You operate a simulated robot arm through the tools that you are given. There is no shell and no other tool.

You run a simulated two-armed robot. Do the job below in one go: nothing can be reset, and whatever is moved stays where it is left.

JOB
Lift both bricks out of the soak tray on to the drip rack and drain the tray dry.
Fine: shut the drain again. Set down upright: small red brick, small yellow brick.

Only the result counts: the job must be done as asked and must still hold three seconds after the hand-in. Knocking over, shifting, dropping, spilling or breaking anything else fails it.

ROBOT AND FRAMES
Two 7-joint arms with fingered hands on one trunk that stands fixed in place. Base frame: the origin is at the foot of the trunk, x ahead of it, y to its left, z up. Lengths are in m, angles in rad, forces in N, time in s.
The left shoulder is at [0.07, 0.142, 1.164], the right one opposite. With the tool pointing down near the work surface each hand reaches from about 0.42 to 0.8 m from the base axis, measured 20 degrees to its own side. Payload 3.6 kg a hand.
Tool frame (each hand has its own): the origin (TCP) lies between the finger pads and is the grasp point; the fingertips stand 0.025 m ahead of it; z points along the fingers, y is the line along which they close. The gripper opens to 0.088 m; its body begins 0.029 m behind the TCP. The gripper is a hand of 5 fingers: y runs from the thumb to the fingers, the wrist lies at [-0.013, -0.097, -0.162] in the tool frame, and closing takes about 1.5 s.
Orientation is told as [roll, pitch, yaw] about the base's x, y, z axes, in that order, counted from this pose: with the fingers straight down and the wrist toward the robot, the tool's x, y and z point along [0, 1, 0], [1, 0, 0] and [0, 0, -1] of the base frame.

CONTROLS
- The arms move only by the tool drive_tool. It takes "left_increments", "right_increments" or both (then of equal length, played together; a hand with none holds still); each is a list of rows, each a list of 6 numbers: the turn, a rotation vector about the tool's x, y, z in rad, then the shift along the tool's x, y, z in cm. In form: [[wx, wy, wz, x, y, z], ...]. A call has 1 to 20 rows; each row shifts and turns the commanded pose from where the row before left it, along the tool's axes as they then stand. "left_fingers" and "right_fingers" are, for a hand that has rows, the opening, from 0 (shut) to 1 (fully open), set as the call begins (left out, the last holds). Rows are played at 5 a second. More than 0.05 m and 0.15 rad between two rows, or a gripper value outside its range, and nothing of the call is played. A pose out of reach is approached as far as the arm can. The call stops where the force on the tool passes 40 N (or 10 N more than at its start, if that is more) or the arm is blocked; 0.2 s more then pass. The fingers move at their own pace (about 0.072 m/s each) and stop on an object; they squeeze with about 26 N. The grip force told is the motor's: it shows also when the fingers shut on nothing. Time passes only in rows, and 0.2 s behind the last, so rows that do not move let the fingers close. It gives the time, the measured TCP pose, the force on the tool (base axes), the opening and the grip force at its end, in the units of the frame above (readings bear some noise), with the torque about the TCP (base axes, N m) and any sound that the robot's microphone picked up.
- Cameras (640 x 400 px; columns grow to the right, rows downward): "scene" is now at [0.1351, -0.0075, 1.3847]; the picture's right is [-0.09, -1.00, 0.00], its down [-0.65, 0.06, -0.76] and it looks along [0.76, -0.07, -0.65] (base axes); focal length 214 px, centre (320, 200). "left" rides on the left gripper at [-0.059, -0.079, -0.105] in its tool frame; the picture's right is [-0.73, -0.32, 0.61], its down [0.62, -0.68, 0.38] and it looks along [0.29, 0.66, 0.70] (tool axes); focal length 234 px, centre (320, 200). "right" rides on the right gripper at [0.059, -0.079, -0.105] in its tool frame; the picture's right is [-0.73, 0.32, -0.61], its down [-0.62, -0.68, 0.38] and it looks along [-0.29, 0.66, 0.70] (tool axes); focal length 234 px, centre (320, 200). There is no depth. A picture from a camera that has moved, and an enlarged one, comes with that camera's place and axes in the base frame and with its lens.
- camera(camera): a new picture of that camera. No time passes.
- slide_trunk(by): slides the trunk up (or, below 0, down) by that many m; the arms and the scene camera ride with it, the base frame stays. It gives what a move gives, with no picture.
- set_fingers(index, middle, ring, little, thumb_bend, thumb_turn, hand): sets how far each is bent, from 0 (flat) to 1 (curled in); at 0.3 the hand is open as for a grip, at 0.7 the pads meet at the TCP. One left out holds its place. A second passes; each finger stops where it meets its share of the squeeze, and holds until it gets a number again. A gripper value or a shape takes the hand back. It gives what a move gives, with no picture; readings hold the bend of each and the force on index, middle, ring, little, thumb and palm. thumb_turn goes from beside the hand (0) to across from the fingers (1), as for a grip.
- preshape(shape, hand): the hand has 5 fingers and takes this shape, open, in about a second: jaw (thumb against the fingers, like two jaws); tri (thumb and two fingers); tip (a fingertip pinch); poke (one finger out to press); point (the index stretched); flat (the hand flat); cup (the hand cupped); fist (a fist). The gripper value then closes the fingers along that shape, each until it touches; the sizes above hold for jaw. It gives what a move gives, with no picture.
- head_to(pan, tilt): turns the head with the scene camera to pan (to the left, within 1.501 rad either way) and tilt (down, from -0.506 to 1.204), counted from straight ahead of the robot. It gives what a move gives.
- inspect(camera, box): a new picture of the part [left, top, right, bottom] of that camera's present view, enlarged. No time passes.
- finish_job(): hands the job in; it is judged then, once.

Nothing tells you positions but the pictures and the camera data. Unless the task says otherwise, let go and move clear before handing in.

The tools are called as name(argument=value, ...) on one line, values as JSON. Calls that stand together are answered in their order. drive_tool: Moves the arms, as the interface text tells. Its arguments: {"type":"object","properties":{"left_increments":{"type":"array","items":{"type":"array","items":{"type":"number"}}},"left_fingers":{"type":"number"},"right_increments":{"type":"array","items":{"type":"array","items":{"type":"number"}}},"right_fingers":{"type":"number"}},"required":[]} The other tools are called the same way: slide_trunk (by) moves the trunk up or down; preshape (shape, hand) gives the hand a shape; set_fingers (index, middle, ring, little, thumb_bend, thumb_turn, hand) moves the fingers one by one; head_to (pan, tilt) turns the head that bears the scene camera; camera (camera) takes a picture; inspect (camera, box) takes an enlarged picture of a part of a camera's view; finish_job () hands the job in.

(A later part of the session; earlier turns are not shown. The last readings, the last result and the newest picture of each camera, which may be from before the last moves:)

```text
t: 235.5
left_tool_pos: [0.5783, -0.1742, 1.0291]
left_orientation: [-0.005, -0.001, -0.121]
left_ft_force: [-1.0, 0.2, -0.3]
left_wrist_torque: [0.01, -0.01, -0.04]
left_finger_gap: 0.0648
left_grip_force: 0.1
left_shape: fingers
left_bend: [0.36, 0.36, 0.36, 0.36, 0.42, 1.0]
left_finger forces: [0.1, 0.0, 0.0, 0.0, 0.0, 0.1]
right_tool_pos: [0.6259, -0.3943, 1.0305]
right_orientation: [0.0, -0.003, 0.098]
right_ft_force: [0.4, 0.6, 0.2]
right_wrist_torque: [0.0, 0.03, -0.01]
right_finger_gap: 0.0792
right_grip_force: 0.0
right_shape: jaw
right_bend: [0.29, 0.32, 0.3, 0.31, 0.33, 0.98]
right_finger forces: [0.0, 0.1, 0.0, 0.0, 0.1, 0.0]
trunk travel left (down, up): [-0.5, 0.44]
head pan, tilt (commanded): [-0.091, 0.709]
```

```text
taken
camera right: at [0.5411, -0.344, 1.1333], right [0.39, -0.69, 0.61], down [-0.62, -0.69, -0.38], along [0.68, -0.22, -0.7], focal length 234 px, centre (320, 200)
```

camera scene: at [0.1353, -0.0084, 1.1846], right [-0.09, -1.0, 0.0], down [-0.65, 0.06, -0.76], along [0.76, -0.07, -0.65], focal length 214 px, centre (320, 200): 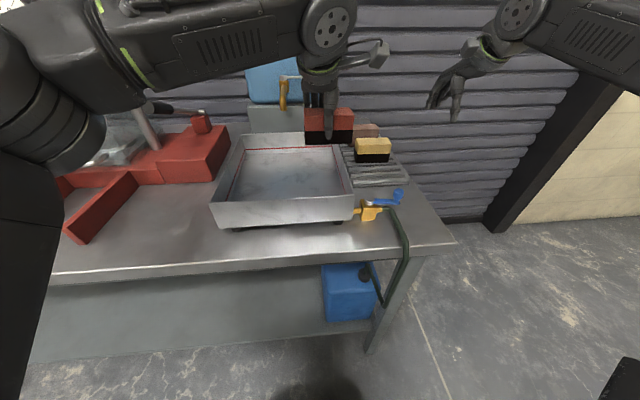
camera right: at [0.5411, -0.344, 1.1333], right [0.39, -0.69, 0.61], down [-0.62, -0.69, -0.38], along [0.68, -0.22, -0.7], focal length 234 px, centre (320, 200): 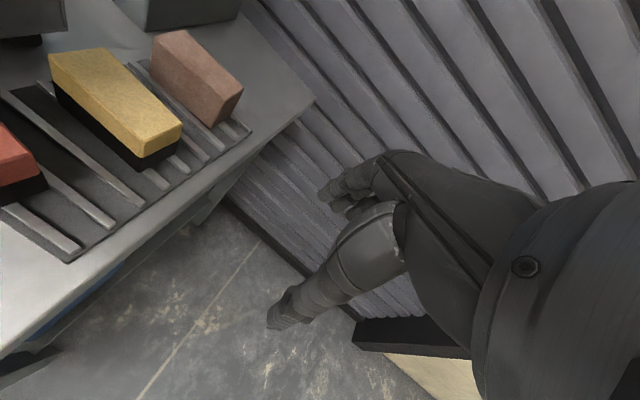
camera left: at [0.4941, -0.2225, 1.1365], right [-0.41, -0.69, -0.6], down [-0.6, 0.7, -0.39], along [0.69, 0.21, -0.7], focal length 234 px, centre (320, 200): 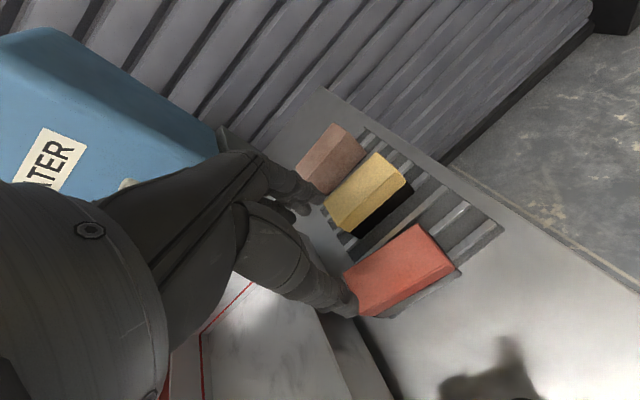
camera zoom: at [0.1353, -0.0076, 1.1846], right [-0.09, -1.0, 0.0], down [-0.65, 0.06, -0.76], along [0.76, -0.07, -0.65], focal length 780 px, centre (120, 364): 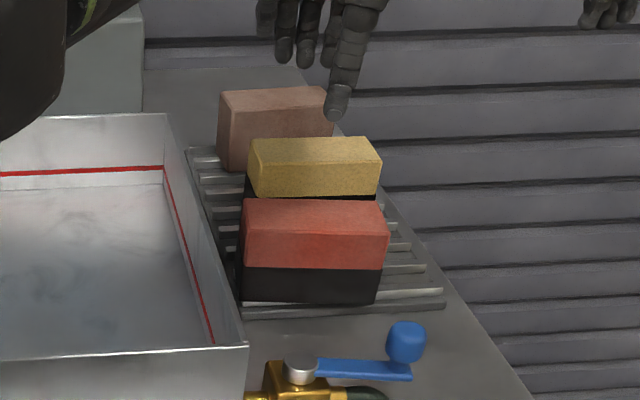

(WHAT YOU NEED TO DO):
Output exactly those lines that lie from the line with "Only the result" through the line with "ROBOT AND FRAMES", with both of those lines included.

(OUTPUT):
Only the result counts: the job must be done as asked and must still hold three seconds after the hand-in. Knocking over, shifting, dropping, spilling or breaking anything else fails it.

ROBOT AND FRAMES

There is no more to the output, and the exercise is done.